§ **TO DO**: Search the material for "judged" and show all lines that contain it.
--- Begin DATA SEGMENT ---
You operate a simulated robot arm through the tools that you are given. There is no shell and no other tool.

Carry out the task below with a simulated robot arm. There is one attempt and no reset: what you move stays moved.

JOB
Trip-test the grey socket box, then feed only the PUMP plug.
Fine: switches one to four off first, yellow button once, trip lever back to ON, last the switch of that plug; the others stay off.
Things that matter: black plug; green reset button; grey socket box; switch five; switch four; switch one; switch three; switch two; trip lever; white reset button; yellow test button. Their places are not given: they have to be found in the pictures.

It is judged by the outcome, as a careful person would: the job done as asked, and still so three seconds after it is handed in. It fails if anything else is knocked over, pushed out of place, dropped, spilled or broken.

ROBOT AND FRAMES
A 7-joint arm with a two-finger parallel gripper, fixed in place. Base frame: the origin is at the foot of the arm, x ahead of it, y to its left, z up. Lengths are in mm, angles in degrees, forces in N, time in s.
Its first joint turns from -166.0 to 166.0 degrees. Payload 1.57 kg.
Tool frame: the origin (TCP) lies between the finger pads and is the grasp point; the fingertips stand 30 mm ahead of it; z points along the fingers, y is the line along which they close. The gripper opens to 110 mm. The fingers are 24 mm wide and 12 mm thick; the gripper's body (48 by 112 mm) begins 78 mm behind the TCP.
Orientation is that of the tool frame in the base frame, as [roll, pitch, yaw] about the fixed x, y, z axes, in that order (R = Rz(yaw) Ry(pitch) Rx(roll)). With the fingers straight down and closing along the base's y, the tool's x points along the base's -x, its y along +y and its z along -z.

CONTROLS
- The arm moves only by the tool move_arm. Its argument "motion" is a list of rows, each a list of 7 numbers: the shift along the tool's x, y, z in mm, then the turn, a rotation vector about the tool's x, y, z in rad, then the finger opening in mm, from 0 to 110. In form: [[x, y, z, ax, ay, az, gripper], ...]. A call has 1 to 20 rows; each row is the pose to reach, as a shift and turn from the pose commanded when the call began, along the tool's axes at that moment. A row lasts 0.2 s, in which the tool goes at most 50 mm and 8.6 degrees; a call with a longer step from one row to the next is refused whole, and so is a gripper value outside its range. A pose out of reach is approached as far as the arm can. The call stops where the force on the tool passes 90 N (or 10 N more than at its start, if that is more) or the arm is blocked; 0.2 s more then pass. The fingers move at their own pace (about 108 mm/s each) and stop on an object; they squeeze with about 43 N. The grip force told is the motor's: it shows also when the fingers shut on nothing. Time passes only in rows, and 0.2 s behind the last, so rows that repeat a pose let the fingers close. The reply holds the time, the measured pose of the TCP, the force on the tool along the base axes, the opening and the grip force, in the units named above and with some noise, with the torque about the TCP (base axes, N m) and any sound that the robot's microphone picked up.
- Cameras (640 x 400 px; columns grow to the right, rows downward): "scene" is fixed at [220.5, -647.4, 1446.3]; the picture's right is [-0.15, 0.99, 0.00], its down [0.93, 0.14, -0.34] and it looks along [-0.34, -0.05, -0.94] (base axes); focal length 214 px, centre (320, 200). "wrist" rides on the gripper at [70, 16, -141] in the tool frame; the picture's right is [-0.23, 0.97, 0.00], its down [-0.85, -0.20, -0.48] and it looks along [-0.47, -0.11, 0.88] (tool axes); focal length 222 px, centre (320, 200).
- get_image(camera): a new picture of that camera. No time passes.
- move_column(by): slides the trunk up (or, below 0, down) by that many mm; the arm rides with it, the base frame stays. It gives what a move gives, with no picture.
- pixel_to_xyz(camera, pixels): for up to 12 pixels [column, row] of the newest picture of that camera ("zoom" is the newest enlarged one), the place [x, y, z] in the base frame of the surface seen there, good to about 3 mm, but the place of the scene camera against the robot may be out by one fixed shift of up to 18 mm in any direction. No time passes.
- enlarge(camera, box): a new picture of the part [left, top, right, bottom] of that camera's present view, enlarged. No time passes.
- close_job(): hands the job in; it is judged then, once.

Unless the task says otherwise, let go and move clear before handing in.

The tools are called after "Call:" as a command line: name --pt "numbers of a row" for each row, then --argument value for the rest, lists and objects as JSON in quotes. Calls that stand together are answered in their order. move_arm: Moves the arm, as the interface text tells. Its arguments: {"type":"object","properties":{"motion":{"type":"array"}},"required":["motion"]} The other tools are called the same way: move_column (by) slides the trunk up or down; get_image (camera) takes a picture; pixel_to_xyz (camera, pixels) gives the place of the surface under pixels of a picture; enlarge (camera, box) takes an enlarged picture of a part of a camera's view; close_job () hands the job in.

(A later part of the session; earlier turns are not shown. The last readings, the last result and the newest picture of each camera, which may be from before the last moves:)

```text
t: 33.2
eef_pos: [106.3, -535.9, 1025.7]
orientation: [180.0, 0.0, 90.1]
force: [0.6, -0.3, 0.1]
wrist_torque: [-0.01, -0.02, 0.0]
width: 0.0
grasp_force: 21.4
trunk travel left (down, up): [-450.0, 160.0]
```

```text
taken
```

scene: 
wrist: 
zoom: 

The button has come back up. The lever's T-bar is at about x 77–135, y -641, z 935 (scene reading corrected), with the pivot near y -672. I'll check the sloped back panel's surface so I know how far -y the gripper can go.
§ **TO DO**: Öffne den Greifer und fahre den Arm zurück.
--- End DATA SEGMENT ---
§ **ANSWER BELOW**:
It is judged by the outcome, as a careful person would: the job done as asked, and still so three seconds after it is handed in. It fails if anything else is knocked over, pushed out of place, dropped, spilled or broken.
- close_job(): hands the job in; it is judged then, once.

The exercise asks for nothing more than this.